• _Directives_
1. Repeat the span of the text excerpt whose first words are "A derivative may" and whose last words are "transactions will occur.".
2. Give the continuation of the text excerpt.

-- START OF Text excerpt --

The Financial Accounting Standards Board (“FASB”) issued Statement of Financial Accounting Standards (“SFAS”) No. 133, “Accounting for Derivative Instruments and Hedging Activities,” as amended by SFAS No. 137, “Accounting for Derivative Instruments and Hedging Activities - Deferral of the Effective Date of FASB No. 133,” SFAS No. 138, “Accounting for Certain Derivative Instruments and Certain Hedging Activities,” and SFAS No. 149, “Amendment of Statement 133 on Derivative Instruments and Hedging Activities,” which is effective for the Company as of June 30, 2003. These standards establish accounting and reporting standards for derivative instruments, including certain derivative instruments embedded in other contracts, and for hedging activities. They require that an entity recognize all derivatives as either assets or liabilities in the balance sheet and measure those instruments at fair value.
 
A derivative may be specifically designated as a hedge of financial risk exposures of anticipated transactions if, both at the inception of the hedge and throughout the hedge period, the changes in fair value of the contract substantially offset the effect of commodity price changes on the anticipated transactions and if it is probable that the transactions will occur.

-- END OF Text excerpt --
-- START OF Given information --

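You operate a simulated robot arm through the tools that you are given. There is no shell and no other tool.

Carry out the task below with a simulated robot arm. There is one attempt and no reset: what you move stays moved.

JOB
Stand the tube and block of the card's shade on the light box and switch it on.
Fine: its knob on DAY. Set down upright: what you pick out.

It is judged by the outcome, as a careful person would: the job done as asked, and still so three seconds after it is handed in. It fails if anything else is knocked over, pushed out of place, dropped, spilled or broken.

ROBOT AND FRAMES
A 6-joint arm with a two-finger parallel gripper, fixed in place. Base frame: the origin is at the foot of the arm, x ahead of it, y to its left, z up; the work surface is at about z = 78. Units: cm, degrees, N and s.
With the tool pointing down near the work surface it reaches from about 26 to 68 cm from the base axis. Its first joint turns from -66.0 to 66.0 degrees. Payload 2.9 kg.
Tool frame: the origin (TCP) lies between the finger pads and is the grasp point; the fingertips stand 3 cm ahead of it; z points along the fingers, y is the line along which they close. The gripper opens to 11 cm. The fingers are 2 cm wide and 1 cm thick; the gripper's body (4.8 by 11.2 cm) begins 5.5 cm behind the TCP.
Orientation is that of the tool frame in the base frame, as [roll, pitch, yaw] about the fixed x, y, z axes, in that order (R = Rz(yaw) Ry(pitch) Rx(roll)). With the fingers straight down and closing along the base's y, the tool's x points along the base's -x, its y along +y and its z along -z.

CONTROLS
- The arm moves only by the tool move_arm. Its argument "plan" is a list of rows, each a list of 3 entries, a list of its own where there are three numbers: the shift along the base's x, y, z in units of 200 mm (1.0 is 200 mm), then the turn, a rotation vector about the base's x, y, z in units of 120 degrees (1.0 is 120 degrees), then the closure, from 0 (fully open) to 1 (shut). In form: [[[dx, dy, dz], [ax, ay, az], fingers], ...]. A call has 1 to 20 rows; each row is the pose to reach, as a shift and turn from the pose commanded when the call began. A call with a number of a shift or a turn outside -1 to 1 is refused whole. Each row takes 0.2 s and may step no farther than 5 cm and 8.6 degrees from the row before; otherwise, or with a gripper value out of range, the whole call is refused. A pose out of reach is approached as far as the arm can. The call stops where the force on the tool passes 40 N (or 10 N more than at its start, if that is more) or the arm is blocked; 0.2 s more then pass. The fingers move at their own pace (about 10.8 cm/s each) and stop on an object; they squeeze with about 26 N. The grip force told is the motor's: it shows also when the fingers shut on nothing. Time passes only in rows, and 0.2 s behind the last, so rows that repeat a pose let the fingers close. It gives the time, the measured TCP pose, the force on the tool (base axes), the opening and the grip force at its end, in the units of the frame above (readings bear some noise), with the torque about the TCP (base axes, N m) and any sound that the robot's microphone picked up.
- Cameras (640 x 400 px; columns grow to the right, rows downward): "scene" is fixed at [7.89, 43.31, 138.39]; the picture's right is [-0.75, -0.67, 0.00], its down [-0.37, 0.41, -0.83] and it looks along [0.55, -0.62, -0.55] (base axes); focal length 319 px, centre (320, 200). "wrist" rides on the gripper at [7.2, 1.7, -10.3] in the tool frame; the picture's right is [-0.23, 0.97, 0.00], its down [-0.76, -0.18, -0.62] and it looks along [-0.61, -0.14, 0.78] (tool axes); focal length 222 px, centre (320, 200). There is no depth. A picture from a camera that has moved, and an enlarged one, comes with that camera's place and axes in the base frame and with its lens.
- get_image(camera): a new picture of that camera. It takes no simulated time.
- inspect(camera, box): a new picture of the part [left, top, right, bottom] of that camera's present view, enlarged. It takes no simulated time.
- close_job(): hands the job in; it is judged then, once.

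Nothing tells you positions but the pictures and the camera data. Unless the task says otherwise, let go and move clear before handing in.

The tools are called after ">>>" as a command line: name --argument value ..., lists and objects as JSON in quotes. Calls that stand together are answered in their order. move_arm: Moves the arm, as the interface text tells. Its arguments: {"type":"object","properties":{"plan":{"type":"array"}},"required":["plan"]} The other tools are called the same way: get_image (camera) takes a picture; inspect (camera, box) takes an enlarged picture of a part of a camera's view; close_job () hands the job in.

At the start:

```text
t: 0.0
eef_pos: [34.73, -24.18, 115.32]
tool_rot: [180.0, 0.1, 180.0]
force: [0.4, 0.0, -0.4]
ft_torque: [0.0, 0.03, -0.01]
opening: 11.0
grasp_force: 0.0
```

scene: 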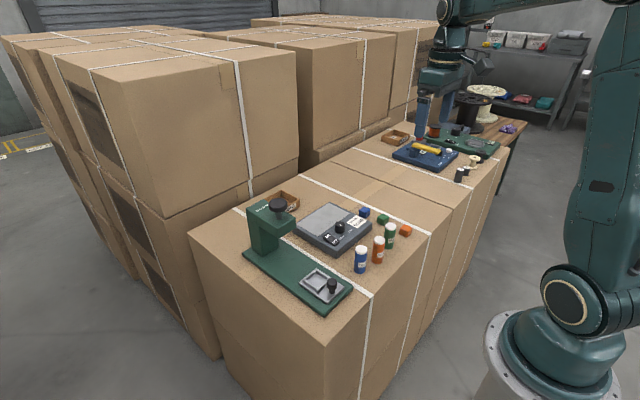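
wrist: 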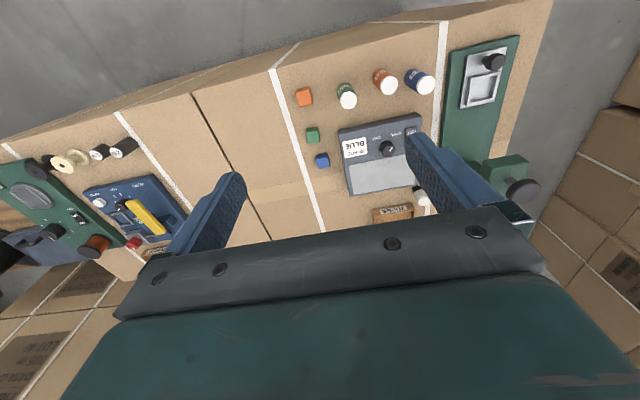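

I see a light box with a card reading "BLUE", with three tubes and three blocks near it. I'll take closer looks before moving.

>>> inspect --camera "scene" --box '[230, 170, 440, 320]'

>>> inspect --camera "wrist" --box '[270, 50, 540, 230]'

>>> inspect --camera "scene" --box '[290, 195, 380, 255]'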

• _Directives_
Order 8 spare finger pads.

-- END OF Given information --

• _Answers to the tasks_
1.
A derivative may be specifically designated as a hedge of financial risk exposures of anticipated transactions if, both at the inception of the hedge and throughout the hedge period, the changes in fair value of the contract substantially offset the effect of commodity price changes on the anticipated transactions and if it is probable that the transactions will occur.

2.
 

2.
SUMMARY OF SIGNIFICANT ACCOUNTING POLICIES CONTINUED:

The Company regularly monitors its commodity exposures and ensures that contracted amounts do not exceed the amounts of underlying exposures.

Realized prices under the Company's forward sales contract are recognized in gold sales and by-product credits as the designated production is delivered to meet commitments. The Company values gold for all cash flow hedging purposes based upon the London Afternoon Gold Fix for each valuation date, modified by the gold forward rate expected by the Company subject to the Company's discounted financing costs. Management maintains estimates for each quarterly expected forward sales value to approximate the future value of forward sales contracts for the determination of provisions for gains or losses on derivatives.

The income effect of the change in derivative values will be accounted for in other comprehensive income based upon the Company's quarterly valuation of the associated financial gain or loss. Any changes arising from the determination of the derivative's effectiveness is accounted for as a charge to current operations.

In the event of early settlement or re-designation of hedging transactions, gains or losses are deferred and brought into income at the delivery dates originally designated. Where the anticipated transactions are no longer expected to occur, with the effect that the risk hedged no longer exists, unrealized gains or losses are recognized as income at the time such a determination is made.

Cash flows arising in respect of these contracts are recognized under cash flow from operating activities.

Other Comprehensive (Loss)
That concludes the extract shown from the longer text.